## Work to complete
Write the data out again exactly, with no pictures.

## Source excerpt

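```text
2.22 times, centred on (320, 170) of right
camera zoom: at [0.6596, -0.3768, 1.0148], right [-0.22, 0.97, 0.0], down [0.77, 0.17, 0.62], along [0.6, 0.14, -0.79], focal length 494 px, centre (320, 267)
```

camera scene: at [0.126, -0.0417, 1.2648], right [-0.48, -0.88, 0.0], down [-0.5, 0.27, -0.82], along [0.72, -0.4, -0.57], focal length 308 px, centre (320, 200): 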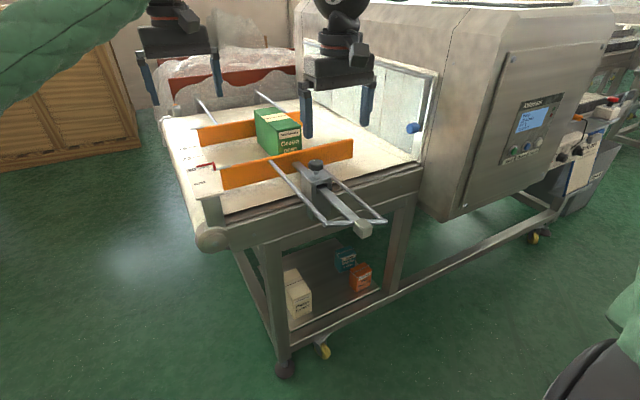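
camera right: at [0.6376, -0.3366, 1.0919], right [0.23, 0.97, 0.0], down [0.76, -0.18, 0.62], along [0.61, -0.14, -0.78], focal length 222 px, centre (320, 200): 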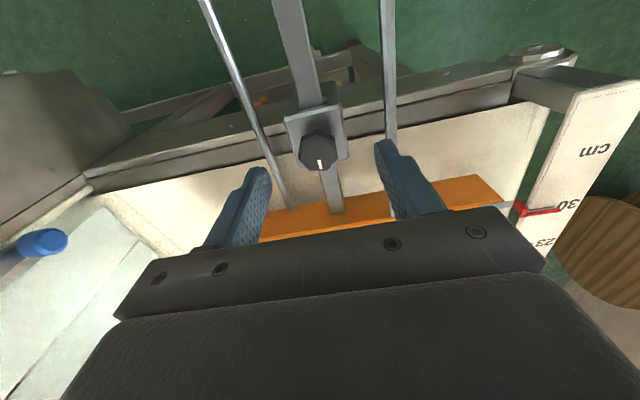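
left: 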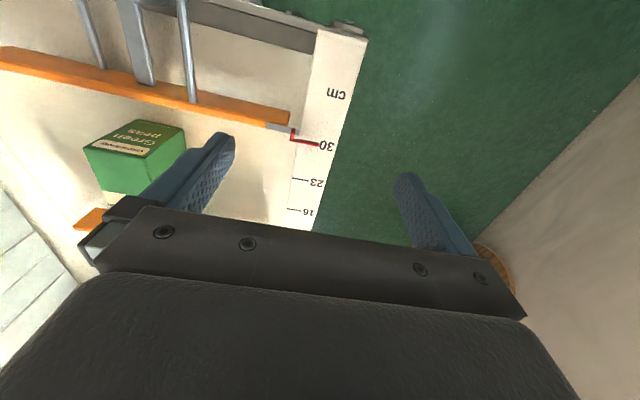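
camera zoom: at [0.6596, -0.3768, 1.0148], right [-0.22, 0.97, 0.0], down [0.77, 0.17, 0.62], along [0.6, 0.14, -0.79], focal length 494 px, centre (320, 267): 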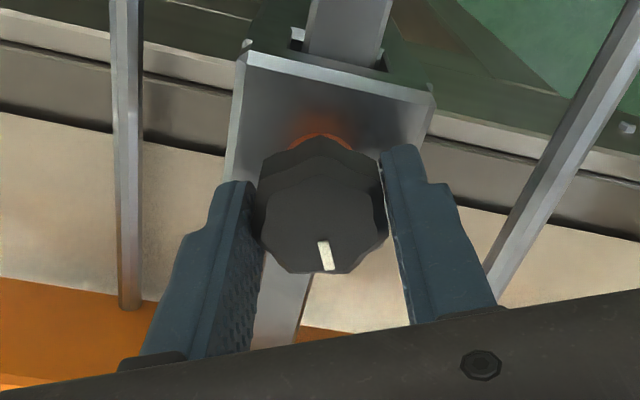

## Task answer
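```text
2.22 times, centred on (320, 170) of right
camera zoom: at [0.6596, -0.3768, 1.0148], right [-0.22, 0.97, 0.0], down [0.77, 0.17, 0.62], along [0.6, 0.14, -0.79], focal length 494 px, centre (320, 267)
```

camera scene: at [0.126, -0.0417, 1.2648], right [-0.48, -0.88, 0.0], down [-0.5, 0.27, -0.82], along [0.72, -0.4, -0.57], focal length 308 px, centre (320, 200): 
camera right: at [0.6376, -0.3366, 1.0919], right [0.23, 0.97, 0.0], down [0.76, -0.18, 0.62], along [0.61, -0.14, -0.78], focal length 222 px, centre (320, 200): 
left: 
camera zoom: at [0.6596, -0.3768, 1.0148], right [-0.22, 0.97, 0.0], down [0.77, 0.17, 0.62], along [0.6, 0.14, -0.79], focal length 494 px, centre (320, 267): 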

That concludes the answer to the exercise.